2. Semiconductor Combs for Portable Chemical Sensing
Interband cascade laser (ICL) frequency combs, reviewed by Caltech in 2021, emphasise on-chip dual-comb spectrometers operating at room temperature in the 3–6 µm window. Combined with QCL combs achieving 6.5% wall-plug efficiency at 8 µm, this class of semiconductor OFC represents the lowest-barrier entry point for portable gas analyser product development. Commercial readiness signals are strong.
3. Space-Domain Time-Frequency Transfer
OFC-based noise cancellation for gravitational wave observatories and interplanetary clock networks is an emerging research frontier. The Chinese Academy of Sciences analysed OFC-based noise synchronization for LISA-class missions in 2022. A 2019 paper proposes an interplanetary network of optical lattice clocks (INO) as a long-range application of OFC stabilization technology.
4. VUV and X-Ray Extension
The University of Colorado demonstrated a tunable vacuum-ultraviolet comb via cavity-enhanced seventh-harmonic generation for ²²⁹mTh nuclear spectroscopy in 2022. Max-Planck-Institut für Kernphysik proposed X-ray frequency combs via optical pulse-shaping in 2014. These directions would enable nuclear clock spectroscopy — a capability with implications for fundamental physics and next-generation timekeeping.

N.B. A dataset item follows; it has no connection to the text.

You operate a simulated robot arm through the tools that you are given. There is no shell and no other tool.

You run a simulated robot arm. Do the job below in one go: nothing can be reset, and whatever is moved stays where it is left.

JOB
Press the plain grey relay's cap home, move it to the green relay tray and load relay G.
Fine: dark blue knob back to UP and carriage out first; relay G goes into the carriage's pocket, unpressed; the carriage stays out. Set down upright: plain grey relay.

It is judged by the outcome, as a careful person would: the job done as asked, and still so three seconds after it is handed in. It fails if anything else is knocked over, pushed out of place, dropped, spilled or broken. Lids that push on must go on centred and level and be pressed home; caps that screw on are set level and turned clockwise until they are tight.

5. 5G/mmWave and Optical Computing Infrastructure
Flexible EO combs generating quasi-tunable millimeter-wave signals at 25–75 GHz with less than 273 Hz linewidth position OFCs as infrastructure components for next-generation wireless backhaul and optical interconnect. This application domain is currently underserved by dedicated patent filings relative to its commercial potential.
6. Defense Prime IP Consolidation
Honeywell’s two active EP patents (2018 and 2023) on mutually-referenced fine/coarse comb architectures for optical synthesizers suggest sustained industrial IP consolidation in navigation, LiDAR, and secure communications verticals. R&D teams building systems in these verticals based on OFC technology should perform thorough clearance analysis against these filings before commercial deployment. The PatSnap patent analytics platform provides claim-level mapping against active EP filings.
Honeywell International holds two active EP patents on optical frequency comb synthesizer architectures — one filed in 2018 and one in 2023 — covering mutually-referenced fine and coarse comb designs for optical synthesizers with LiDAR cited as a primary application. Raytheon Company holds one additional active EP patent on OFC locking systems in the same jurisdiction.
“Integrated photonics is the decisive battleground. The efficiency gains demonstrated on TFLN signal that chip-scale EO and OPO combs will displace benchtop fiber combs in most field applications within the near term.”